Transcripts of simulated robot work
--- BEGIN ---

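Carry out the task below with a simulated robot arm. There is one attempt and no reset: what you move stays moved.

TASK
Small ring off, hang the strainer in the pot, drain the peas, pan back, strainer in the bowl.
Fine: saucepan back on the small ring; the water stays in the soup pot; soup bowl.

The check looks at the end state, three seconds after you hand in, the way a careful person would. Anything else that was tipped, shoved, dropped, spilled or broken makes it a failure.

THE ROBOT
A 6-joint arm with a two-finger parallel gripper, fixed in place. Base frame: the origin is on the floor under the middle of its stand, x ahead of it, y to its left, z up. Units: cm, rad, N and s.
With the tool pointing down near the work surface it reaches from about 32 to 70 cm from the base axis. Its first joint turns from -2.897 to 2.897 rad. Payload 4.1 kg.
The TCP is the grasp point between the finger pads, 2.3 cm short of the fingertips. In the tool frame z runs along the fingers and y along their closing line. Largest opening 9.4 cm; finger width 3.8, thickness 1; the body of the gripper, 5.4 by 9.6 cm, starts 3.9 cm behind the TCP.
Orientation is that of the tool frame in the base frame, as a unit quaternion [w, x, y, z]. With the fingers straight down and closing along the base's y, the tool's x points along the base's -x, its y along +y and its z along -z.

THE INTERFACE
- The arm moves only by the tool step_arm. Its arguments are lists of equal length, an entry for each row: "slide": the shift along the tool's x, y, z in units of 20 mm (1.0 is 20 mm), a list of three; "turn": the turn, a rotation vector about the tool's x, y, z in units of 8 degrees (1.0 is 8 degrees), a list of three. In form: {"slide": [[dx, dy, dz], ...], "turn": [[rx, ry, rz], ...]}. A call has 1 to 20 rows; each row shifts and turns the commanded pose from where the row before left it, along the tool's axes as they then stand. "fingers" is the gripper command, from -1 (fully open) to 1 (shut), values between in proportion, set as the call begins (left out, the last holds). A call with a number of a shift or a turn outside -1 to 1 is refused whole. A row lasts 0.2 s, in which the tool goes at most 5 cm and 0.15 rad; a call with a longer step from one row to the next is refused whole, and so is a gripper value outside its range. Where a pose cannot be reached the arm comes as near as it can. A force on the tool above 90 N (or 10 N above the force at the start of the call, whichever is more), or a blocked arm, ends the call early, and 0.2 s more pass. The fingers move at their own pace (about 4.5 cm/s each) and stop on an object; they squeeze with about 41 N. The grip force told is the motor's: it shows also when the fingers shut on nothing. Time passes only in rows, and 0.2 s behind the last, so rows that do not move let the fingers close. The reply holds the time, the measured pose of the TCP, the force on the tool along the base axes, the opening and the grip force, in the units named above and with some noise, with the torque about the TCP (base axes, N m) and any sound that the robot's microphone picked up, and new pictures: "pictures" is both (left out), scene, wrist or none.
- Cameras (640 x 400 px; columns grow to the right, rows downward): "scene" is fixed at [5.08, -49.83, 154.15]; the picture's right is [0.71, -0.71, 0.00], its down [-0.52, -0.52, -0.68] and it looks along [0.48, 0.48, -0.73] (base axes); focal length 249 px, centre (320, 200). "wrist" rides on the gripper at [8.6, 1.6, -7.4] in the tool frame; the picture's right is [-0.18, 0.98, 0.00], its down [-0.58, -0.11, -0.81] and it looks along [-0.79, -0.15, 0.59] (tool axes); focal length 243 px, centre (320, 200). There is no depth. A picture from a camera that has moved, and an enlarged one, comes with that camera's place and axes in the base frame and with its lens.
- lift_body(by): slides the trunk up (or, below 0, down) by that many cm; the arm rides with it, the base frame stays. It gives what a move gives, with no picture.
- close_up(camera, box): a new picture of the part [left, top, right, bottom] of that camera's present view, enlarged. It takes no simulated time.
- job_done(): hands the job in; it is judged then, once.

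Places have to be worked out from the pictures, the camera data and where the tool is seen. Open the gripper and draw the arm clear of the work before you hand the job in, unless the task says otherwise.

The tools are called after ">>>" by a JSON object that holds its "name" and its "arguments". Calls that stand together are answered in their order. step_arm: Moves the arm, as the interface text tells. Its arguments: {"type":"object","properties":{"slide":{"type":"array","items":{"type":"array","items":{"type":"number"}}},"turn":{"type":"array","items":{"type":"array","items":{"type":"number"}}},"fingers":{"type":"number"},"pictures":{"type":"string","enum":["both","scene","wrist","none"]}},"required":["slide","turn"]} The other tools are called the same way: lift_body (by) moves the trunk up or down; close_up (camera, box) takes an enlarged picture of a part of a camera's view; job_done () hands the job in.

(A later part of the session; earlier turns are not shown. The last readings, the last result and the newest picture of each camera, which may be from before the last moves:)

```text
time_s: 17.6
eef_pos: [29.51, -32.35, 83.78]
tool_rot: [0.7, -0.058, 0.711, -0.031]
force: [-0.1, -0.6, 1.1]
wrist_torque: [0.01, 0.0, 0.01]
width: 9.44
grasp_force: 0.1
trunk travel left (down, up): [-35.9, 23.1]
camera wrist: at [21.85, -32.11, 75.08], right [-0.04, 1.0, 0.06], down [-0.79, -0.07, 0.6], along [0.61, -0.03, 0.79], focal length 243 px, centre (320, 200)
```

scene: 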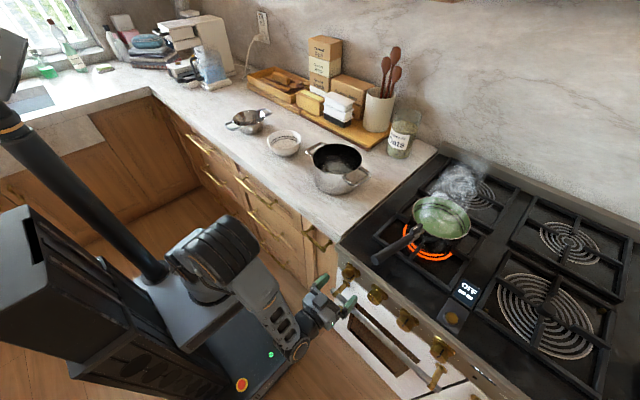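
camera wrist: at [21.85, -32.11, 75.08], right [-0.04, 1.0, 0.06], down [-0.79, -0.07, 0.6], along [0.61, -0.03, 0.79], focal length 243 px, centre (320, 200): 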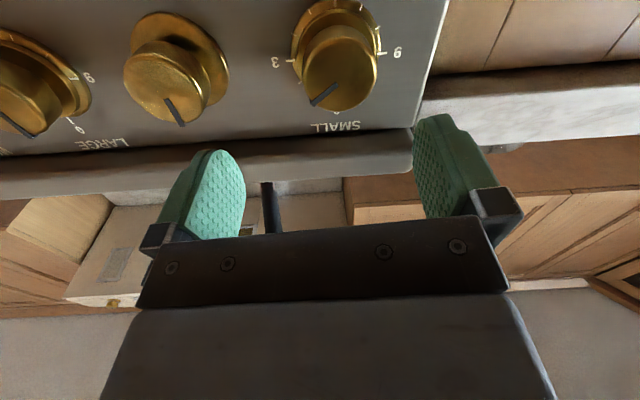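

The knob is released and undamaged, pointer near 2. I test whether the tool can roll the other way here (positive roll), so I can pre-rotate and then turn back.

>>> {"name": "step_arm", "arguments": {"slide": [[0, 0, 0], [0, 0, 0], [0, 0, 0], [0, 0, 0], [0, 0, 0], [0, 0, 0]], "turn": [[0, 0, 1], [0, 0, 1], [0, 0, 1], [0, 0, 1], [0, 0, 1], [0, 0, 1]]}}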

--- END ---
--- BEGIN ---

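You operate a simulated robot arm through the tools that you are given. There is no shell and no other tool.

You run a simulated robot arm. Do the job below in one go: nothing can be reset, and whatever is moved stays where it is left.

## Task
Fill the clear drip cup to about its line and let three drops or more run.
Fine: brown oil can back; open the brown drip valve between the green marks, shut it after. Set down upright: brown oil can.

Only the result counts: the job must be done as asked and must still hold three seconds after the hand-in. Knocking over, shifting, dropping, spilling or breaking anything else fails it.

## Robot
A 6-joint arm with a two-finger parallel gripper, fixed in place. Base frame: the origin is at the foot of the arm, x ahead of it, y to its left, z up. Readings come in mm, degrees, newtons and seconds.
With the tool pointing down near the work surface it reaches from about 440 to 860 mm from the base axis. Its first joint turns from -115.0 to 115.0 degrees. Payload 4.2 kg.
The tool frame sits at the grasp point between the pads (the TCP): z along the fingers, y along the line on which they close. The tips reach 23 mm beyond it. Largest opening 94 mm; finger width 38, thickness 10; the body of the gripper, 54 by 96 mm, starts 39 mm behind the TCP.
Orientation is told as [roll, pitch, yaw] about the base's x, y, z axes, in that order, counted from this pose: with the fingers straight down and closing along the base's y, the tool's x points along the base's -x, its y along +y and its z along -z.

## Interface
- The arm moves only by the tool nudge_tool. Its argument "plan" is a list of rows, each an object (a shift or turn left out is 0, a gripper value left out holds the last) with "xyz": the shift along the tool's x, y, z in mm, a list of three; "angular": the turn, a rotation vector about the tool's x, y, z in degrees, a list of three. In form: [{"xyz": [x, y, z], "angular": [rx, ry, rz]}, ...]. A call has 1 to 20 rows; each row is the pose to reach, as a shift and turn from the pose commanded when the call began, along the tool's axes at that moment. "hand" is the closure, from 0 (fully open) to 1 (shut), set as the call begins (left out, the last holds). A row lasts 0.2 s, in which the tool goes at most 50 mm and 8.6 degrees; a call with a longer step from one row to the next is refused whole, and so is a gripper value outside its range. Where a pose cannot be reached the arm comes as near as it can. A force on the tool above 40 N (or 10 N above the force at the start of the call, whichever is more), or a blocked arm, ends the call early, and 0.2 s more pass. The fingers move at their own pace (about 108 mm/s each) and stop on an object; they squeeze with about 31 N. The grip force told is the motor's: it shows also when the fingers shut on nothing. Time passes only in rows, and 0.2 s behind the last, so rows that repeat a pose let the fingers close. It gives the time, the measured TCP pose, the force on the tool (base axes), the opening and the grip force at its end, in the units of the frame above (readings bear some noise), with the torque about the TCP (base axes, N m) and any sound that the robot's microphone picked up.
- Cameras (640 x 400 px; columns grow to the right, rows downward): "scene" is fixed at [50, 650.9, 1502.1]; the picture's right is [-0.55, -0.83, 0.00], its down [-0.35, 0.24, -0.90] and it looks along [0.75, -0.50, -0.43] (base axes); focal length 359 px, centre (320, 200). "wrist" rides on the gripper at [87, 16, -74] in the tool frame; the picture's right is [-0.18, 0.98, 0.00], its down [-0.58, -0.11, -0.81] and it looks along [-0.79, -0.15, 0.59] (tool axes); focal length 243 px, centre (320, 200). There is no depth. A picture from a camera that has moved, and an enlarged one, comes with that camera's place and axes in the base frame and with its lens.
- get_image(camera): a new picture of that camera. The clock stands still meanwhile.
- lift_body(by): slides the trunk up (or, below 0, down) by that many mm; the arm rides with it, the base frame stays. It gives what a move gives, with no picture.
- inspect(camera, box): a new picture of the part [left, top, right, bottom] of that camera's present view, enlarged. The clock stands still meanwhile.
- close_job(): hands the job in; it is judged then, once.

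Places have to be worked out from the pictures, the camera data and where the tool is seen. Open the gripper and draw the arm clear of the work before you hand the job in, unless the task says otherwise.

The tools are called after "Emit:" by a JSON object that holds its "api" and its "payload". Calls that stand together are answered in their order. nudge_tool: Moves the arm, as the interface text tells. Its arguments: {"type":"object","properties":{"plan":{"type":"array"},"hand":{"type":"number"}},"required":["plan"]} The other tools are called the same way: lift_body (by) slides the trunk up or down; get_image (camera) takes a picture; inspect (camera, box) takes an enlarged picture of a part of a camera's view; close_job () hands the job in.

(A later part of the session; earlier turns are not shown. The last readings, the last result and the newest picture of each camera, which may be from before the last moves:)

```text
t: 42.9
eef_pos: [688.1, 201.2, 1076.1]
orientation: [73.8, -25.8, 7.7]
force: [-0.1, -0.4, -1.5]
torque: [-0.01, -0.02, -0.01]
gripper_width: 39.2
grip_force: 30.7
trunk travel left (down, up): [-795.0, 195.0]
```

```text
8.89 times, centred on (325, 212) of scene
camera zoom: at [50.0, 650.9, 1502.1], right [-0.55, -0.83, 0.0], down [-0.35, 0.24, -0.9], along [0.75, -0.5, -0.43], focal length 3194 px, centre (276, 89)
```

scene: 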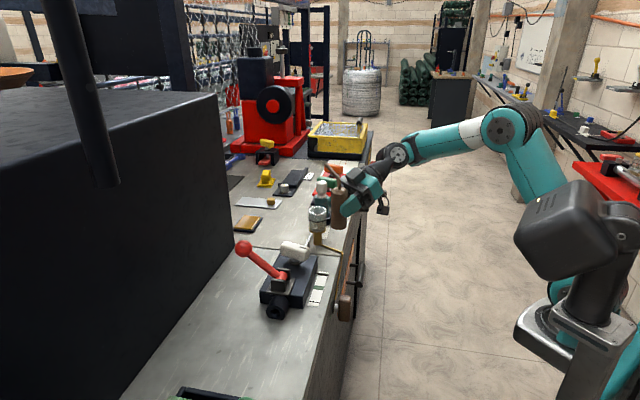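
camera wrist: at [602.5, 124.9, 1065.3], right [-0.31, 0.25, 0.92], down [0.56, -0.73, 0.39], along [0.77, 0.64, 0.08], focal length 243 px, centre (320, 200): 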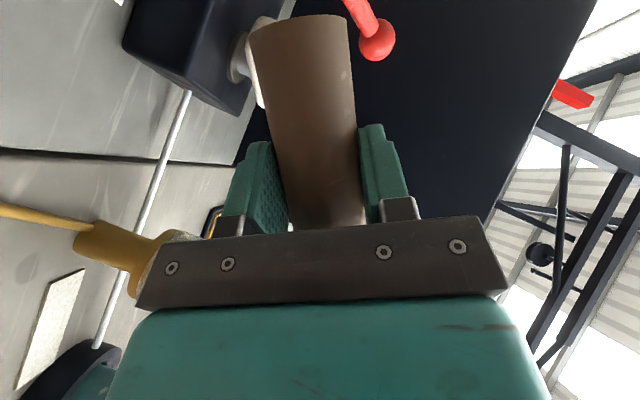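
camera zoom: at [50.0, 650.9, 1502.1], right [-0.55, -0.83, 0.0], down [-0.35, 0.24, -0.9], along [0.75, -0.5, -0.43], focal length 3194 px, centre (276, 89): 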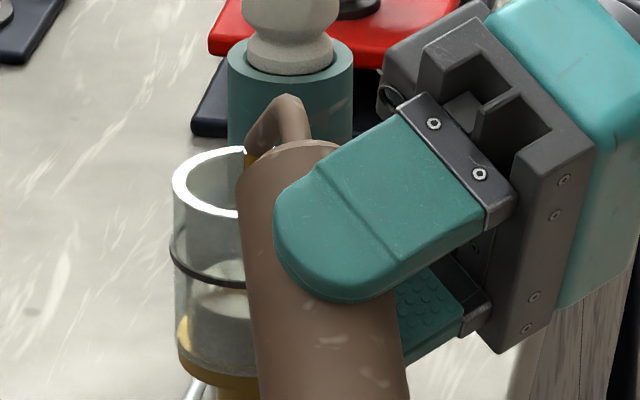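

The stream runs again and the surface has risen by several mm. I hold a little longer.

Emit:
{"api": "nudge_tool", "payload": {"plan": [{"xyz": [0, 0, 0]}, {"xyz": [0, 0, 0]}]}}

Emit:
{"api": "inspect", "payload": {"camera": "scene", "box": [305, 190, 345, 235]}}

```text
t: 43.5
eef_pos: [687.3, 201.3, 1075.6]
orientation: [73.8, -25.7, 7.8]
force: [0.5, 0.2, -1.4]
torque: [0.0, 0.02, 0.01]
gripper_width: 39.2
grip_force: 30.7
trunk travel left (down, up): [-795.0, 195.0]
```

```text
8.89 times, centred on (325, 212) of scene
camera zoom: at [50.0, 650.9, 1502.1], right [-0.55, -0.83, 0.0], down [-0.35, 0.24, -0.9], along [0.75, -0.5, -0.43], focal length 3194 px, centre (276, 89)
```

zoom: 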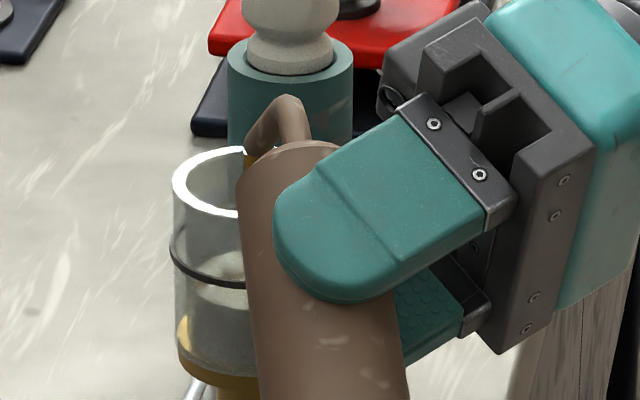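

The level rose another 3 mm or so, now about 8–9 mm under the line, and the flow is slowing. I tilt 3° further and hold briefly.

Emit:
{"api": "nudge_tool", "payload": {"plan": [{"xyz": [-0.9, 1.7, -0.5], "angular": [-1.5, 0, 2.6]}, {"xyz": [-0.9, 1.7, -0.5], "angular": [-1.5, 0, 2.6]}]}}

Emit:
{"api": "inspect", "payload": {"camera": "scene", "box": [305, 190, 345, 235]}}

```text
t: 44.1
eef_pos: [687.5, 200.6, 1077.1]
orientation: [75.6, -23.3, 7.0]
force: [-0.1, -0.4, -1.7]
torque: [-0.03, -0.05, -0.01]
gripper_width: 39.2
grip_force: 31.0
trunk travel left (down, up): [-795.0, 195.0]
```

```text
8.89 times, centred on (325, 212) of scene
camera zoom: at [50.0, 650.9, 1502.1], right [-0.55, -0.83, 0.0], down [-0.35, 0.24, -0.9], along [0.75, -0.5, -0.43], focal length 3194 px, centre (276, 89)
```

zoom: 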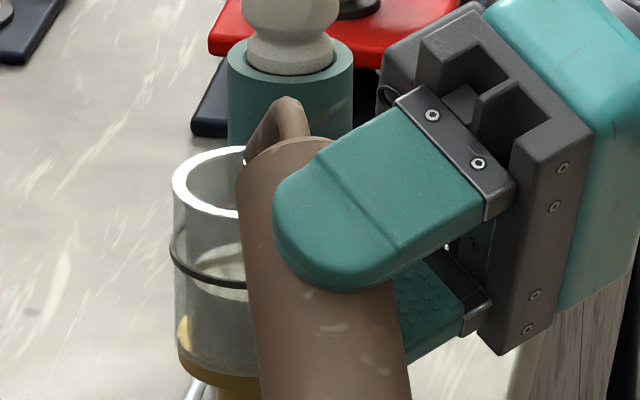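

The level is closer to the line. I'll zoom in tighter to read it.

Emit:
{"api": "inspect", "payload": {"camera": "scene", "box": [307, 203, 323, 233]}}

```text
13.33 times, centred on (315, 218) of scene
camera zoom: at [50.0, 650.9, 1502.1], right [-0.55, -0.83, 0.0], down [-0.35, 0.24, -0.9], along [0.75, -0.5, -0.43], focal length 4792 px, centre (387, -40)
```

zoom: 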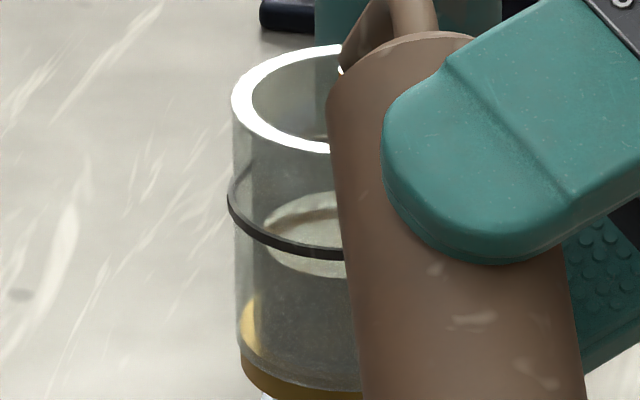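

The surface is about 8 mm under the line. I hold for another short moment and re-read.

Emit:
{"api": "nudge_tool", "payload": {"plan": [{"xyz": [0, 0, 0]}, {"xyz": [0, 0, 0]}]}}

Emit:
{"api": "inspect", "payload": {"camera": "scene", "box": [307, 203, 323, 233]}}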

--- END ---
--- BEGIN ---

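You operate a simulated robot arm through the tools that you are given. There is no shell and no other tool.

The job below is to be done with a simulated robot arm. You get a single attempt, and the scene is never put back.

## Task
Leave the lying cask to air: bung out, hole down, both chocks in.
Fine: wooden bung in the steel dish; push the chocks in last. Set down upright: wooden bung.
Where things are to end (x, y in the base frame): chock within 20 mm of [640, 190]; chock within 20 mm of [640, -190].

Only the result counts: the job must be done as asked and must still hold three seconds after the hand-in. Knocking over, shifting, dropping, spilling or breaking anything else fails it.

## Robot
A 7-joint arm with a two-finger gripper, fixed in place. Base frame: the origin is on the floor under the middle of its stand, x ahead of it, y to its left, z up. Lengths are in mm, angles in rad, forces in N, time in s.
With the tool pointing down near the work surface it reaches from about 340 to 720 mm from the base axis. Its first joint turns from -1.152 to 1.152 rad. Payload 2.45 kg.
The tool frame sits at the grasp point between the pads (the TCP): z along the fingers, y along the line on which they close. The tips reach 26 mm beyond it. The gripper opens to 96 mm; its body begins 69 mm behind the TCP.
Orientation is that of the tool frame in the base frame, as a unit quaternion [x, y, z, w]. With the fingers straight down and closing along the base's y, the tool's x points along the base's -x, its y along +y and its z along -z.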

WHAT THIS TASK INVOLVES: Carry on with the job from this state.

--- END ---

Check each line above for "attempt" and return the ones that have it.

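Carry out the task below with a simulated robot arm. There is one attempt and no reset: what you move stays moved.
The job below is to be done with a simulated robot arm. You get a single attempt, and the scene is never put back.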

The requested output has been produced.